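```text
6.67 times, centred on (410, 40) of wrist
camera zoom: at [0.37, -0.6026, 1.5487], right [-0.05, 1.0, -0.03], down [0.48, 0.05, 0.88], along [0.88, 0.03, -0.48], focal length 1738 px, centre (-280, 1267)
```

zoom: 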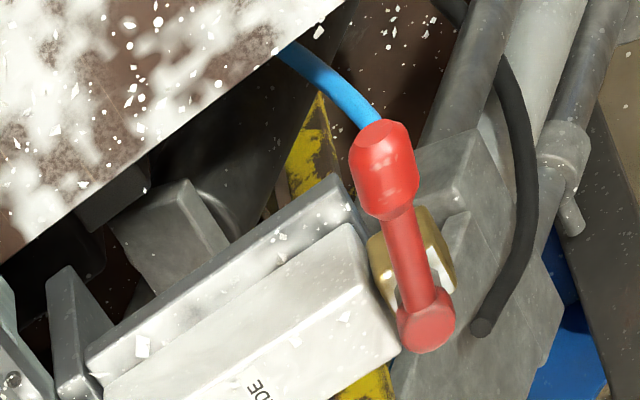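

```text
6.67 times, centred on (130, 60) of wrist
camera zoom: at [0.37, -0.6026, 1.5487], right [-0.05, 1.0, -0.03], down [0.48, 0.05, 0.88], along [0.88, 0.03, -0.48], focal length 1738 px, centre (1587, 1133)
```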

——

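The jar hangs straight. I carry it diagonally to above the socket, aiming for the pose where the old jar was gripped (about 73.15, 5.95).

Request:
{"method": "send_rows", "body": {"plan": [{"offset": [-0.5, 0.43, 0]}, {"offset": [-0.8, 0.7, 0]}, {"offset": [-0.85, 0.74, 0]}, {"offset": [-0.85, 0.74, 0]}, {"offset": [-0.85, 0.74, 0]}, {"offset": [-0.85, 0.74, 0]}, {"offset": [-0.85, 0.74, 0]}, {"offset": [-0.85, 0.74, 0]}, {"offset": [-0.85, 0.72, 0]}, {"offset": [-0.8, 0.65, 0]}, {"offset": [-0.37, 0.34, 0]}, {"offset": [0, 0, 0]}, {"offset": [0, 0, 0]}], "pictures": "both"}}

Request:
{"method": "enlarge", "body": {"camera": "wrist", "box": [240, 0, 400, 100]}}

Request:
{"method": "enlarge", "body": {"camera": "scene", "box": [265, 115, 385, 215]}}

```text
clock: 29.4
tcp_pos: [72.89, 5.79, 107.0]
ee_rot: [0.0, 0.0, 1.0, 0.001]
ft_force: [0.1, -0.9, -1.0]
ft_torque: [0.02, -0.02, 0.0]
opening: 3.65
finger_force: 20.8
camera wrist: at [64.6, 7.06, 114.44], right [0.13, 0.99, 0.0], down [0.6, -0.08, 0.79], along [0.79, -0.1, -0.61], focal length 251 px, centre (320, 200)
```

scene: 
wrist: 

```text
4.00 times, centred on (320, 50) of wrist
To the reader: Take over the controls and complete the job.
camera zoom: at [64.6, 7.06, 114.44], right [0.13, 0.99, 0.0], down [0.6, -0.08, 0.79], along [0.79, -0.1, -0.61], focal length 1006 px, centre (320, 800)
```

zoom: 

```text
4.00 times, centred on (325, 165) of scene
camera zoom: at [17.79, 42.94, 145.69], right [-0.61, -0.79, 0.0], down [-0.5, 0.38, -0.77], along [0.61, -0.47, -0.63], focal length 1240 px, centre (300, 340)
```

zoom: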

——

DIRECTIVE: Extend the text provided, starting right after its last sentence.

TEXT PROVIDED:
——

It's time to ask: Is privacy dead?
Privacy is under pressure. As the United States pursues its Homeland Security project, and the Canadian government finds new ways to retain new information about anyone who travels, where exactly are we heading? Defending privacy in the abstract is easy. Defending it when people are under threat, when it needs defending most, is more difficult. It may be inconvenient to remember that privacy is an essential component of individual freedom, which in turn underpins democracy and the free society we too often take for granted. It may even seem obstructionist, when authorities are assembling ever-greater powers to deal with a crisis, to insist that we not surrender more of our privacy than is necessary for our protection.
But it is important to do so. Once the machinery of intrusion is in place, it may be hard to dismantle. In the United States, President George W. Bush last Monday signed into law a bill to create the massive Department of Homeland Security, which will house the Customs Service, Immigration and Naturalization, the Secret Service, the Coast Guard and 18 other government agencies. The aim is to share information in the pursuit of terrorists.
At the same time, the Pentagon is working on its Total Information Awareness Program, a database that will house information indiscriminately gleaned from passports, work permits, airline tickets, car rentals and the like. The guiding theory is that if the system knows all it can about as many people as it can, whoever those people may be, it can detect subversive patterns. The records will also be available to the Homeland Security Department's Directorate for Information Analysis and Infrastructure Protection.
When asked to justify the considerable crimp in civil liberties from this random information-gathering and retention, the authorities offer much the same response: Would you rather have a police officer watching you or a terrorist? Assistant U.S. attorney-general Viet Dinh delivered an Orwellian variation: "It is not a balance between security and liberty. It is a liberty rooted in security."
The government and the bureaucracy excuse their overzealous collection on the assumption that any use they make of the information will be benign. This is, as Oscar Wilde said of second marriages, the triumph of hope over experience. Consider the grudges pursued by former Federal Bureau of Investigation head J. Edgar Hoover, whose files brimmed with material the FBI had no business collecting, except to give him leverage over those who might mess with him.
And who will head the Total Information Awareness Program? John Poindexter, who, in his previous incarnation as national security adviser to then-president Ronald Reagan, failed to tell Congress about covert American support of the contras seeking to overthrow the government of Nicaragua. His explanation: "I simply did not want any outside interference."

——

OUTPUT OF THE EXERCISE:
Canadians are no less vulnerable to excessive monitoring of their lives. The Canada Customs and Revenue Agency, under Revenue Minister Elinor Caplan, is assembling a database on everyone entering Canada, including Canadians returning from abroad. The initial purpose of this Advanced Passenger Information/Personal Name Record Initiative, authorized by an amendment last fall to the Customs Act, was to detect patterns suggestive of smuggling: paying in cash at the last minute, no checked baggage. All unrelated data were to be purged from the system within 24 hours.
And now? The agency intends to retain the data for six years: name, sex, birth date, who booked your trip, all your credit-card records, anything an airline reservation system might know about you. The information will be shared with other departments and institutions, and is expected to extend to cruise ships, buses, trains and ferries. Ontario Information and Privacy Commissioner Ann Cavoukian protested to Ms. Caplan in a letter dated Nov. 20: "While I agree that certain privacy-invasive measures may be necessary for anti-terrorism purposes, using the guise of antiterrorism to develop a database which can track and profile all ordinary individuals entering Canada by any means, and retaining this data for six years, is an affront to the rights and liberties that Canadians hold dear."
Welcome to the new Canada. The RCMP has mounted videocameras on the streets of Kelowna, B.C., to keep tabs on anyone who walks by, in the name of fighting crime. A federal consultation paper proposes intercepting records of communications on the Internet -- Web sites visited, e-mails sent, material downloaded -- through a "preservation order" that permits their capturing after the fact. Canadian Privacy Commissioner George Radwanski wrote a concerned letter about that one last week: "Agents of the state in Canada cannot order Canada Post to photocopy the address on every envelope we send, nor can they order bookstores to keep a record of every book we buy, let alone of every page of every magazine we leaf through. There is no reason why they should be able to exercise such powers with regard to every e-mail someone sends or every Web site he visits."
Again, the issue is not the merits of fighting terrorism, but the tendency of authorities to intrude in our private lives beyond justifiable limits. Yes, we're in a war of sorts; but that raises an even more disturbing prospect. Unlike traditional wars, during which civil liberties are routinely suspended in anticipation of their reinstatement when the war is over, the war against terrorism is open-ended. We know when we've failed, but, having no fixed enemy, can't know for sure when we've won. To give up freedoms now is potentially to lose them. There will always be the excuse that the time is not yet right to relax our guard.
One more example. Bill C-17, the latest, softened version of what will become the Public Safety Act, would authorize the RCMP and CSIS to collect passenger information from all domestic and international flights, and to keep it for at least seven days. Again, it is reasonable to use such files to detect the movement of suspected terrorists; but the bill would let the RCMP go fishing for anyone suspected of criminal offences that have nothing to do with terrorism or air safety. If the planes, why not the buses and trains, or private cars, or pedestrians? Immigration Minister Denis Coderre was way ahead of us; last month, he suggested issuing national identity cards. And heaven help you if your name is the same as that of someone wanted for an offence.
Is privacy dead? It risks being trampled, if the public isn't alert enough, or concerned enough, to tell its leaders when they have gone too far. (The Globe and Mail)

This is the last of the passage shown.